- [PROBLEM DETAILS] Pick up the source extract at the point where it stops and go on.

- [SOURCE EXTRACT]
——

D.C. Vote Bill Pulled From House Floor Over Gun Control Issue
A measure that would grant the District of Columbia a full vote in the House was effectively stalled today when Republicans put forth a procedural motion to tie the bill to the controversial D.C. gun ban.
Following hours of debate on the D.C. vote measure, House Judiciary ranking member Lamar Smith (R-Texas) offered a motion to recommit that would repeal the city’s longtime ban on handguns.
Democrats then pulled the bill, postponing a vote on the measure indefinitely.
If the legislation had moved forward with such an attachment, the entire bill would have been in jeopardy, as dozens of Democrats from conservative districts would have had to address gun rights, said Rep. Tom Davis (R-Va.).
But Davis, who introduced the voting rights measure with Del. Eleanor Holmes Norton (D-D.C.), added that he was not surprised by the Republican-backed move.
“It’s a ploy,” Davis said. “It’s politics. … Everybody was playing their best hand here, and the hand is still out.”
Republicans were only able to put forth the motion to recommit on the gun ban because of language Democrats added to the bill Wednesday to offset spending for Utah’s new seat, which effectively opened up the bill for other language. Otherwise, the motion to recommit would have been considered non-germane to the voting rights measure.
Still, there are a number of ways that Democrats could return the bill to the floor, Norton said, including by reintroducing the measure with rules that would prohibit similar attachments.

——

- [COLLECTED DATA]
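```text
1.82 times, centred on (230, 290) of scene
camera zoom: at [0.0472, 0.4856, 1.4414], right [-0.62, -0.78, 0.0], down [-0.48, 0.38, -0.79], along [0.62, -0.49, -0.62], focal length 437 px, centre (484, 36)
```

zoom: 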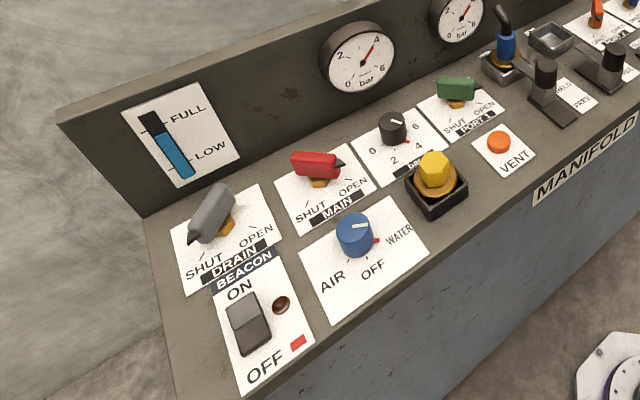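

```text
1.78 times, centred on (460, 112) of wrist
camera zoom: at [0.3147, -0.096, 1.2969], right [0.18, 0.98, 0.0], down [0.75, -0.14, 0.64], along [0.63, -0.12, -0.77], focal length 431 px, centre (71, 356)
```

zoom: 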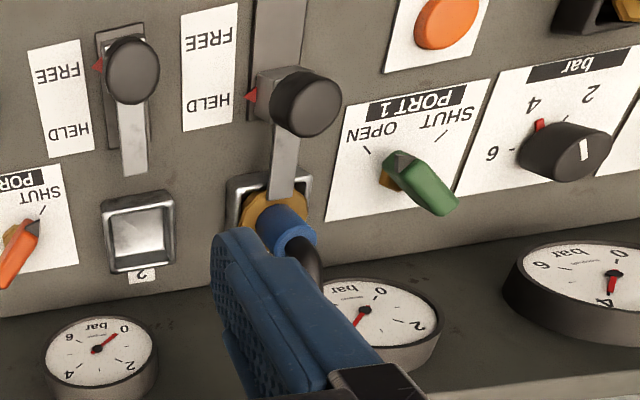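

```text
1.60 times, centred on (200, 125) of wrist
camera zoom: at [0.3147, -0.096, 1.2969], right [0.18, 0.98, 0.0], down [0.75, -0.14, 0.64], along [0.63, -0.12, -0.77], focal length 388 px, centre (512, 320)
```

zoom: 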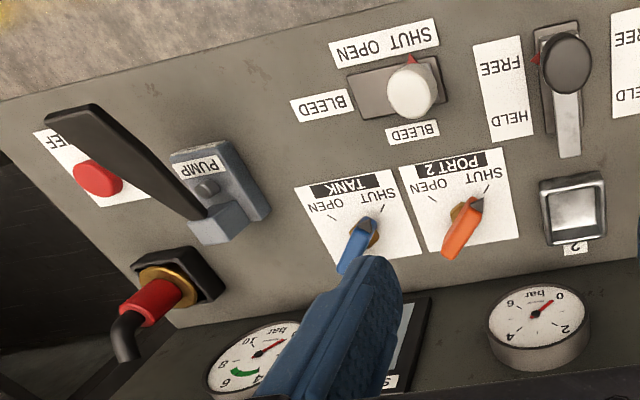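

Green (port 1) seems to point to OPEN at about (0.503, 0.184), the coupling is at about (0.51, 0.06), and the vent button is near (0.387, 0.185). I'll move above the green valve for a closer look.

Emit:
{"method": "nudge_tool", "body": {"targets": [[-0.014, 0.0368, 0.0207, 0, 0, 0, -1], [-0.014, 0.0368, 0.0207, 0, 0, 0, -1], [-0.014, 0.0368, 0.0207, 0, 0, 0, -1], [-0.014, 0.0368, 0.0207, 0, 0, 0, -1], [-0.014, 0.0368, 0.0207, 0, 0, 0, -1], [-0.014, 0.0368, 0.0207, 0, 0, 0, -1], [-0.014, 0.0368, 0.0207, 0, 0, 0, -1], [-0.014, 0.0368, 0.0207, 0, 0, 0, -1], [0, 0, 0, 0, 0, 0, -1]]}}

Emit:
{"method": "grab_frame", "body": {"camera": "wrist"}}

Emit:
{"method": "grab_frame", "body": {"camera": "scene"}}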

——

- [ANSWER TO THE TASK]
“You’ve got to be grown up in the Congress, and this is how the sides jockey,” Norton said.
The bill likely will not be taken up again today, as several hours of debate are expected on the Iraq supplemental bill.
But after that, things remain up in the air. A spokesman for Speaker Nancy Pelosi (D-Calif.) said that action to bring the bill back to the floor is expected “soon.” In a statement, Majority Leader Steny Hoyer (D-Md.) pledged his support for the measure would continue. “This temporary delay achieves no other goal than to demonstrate once again that House Republicans are indifferent to the injustice that exists right at the Capitol’s own doorstep, and perpetuates the international embarassment of treating the people of our nation’s capital as second-class citizens,” Hoyer said. Norton said she didn’t expect a lengthy delay on the bill, later adding: “It was totally unnecessary, because the Republicans know they are going to lose.”
Davis blamed the setback on a lack of communication between leadership from both parties.
“It shows the huge partisan divide between leaders to sit down and work things out,” Davis said.
Minority Leader John Boehner (R-Ohio) said Democrats “shamefully exploited” rules allowing them to indefinitely postpone the debate.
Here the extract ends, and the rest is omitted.